このところアイワ製デッキの修理が続いています。
今回は、私も若い頃に所有していた、AD-FF60です。内部からモーターが高速回転する音が聞こえますので、ベルトが切れていると考えられます。
再生は一瞬リールが動きますがテープ走行しません。早送り巻き戻しは可能ですが、アイドラーゴムがスリップする「キュー」という音が鳴り続けます。

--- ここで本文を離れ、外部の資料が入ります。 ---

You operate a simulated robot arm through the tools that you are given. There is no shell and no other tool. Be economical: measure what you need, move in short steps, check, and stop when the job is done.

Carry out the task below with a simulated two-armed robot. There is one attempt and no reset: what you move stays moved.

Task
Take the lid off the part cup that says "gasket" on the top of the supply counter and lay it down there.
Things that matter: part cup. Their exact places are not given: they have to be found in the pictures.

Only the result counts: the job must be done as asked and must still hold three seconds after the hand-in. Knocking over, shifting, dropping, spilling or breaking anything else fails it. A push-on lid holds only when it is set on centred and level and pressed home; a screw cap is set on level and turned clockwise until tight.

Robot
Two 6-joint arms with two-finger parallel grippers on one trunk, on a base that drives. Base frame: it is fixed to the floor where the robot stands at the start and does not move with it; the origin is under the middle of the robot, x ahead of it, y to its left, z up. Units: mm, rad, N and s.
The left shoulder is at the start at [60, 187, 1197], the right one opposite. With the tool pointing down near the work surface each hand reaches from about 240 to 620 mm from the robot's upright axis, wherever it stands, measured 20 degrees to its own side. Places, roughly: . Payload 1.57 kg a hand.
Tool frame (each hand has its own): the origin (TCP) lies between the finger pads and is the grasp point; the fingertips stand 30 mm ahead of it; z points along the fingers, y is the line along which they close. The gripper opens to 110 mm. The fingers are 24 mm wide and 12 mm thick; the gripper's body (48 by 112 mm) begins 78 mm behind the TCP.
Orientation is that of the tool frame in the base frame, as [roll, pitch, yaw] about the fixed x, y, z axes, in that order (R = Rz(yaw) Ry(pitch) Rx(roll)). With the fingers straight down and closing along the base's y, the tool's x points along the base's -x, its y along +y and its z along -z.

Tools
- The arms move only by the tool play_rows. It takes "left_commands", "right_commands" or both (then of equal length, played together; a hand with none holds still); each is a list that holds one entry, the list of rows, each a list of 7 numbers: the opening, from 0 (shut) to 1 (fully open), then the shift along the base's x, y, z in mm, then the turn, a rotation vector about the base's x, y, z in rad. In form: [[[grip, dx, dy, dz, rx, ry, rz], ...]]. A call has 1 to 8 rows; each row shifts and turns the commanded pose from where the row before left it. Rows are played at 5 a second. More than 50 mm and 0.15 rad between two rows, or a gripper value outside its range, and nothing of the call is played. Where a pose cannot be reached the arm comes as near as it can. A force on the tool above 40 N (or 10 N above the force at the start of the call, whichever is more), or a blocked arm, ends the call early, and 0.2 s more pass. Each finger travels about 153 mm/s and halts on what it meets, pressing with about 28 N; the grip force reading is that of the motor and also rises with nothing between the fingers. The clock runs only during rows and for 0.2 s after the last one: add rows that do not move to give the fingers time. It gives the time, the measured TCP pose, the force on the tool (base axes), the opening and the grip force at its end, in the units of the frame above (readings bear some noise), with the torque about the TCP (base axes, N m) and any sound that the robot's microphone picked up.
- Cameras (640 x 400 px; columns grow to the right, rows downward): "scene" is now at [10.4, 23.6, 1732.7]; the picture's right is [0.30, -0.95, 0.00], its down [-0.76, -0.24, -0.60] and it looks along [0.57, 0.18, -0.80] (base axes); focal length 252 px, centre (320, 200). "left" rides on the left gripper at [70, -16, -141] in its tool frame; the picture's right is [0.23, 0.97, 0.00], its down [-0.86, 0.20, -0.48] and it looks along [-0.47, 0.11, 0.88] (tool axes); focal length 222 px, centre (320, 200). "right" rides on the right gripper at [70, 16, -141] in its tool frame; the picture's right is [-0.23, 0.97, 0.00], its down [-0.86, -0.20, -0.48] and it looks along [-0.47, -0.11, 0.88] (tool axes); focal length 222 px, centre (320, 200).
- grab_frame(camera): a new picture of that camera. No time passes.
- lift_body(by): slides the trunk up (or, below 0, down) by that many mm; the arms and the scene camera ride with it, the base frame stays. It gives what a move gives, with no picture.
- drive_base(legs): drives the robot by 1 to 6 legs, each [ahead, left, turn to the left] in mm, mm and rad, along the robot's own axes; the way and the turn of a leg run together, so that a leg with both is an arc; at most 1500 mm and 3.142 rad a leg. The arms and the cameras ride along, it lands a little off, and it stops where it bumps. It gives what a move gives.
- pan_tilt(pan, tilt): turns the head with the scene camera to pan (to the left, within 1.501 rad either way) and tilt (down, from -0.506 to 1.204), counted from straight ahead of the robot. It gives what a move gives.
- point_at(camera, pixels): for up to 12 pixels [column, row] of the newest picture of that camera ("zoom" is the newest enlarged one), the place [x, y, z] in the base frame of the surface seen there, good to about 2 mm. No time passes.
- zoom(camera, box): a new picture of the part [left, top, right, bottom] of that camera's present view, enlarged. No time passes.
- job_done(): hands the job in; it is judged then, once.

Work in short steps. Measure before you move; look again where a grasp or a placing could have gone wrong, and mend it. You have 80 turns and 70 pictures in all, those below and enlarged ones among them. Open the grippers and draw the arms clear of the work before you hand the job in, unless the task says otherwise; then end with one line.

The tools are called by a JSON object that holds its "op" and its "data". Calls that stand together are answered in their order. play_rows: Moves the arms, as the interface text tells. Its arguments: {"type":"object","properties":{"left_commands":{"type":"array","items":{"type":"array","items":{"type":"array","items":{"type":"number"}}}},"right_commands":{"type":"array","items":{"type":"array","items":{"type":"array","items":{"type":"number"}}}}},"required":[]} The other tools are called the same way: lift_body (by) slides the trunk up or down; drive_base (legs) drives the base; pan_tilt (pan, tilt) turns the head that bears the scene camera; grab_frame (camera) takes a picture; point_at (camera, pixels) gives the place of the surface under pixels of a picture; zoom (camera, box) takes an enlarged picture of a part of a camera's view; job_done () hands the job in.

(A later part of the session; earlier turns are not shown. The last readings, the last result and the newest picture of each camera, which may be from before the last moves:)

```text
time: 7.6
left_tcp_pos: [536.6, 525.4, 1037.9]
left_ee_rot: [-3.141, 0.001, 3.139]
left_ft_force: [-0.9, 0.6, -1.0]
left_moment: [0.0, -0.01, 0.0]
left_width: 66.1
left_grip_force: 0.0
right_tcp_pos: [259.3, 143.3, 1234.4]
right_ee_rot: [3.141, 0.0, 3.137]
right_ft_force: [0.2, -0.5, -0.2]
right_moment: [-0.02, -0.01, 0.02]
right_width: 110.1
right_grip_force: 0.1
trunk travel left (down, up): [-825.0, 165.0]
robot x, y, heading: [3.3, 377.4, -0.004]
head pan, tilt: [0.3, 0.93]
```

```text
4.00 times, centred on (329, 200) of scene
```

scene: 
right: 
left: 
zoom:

カバーを開けました。上級機のAD-FF70と比べると、コンピュブレインの基板が無いためスッキリしていて整備性は良好です。
メカ脱着に支障となる電源スイッチを取り外します。
メカを取り出して、まずはカセットホルダーを取り外します。
左右リールを脱着してグリスアップします。
背面のモータープレートを取り外します。
加水分解で一度は溶けたキャプスタンベルトが、乾燥してこびりついています。
ヘラでそぎ落として、オレンジクリーナーで除去します。この時点では溶けたベルトの影響で表面がザラついています。
そのザラつきが無くなるまで研磨します。
リールモーターを取り外すと、
アイドラーユニットを取り外すことができますので、ゴムリングを交換します。
内部の接点を磨きます。
新しいベルトを掛けて組み立て、ヘッド周りをクリーニングします。
元通り組み立てて本体に戻し、動作確認を行います。
315Hzの信号が記録されたテープを再生し、速度の調整を行います。
ヘッドアジマスの調整を行います。
録再バランス調整を行います。
テープポジションの異なる複数のテープで録再状況を確認し、修理完了です。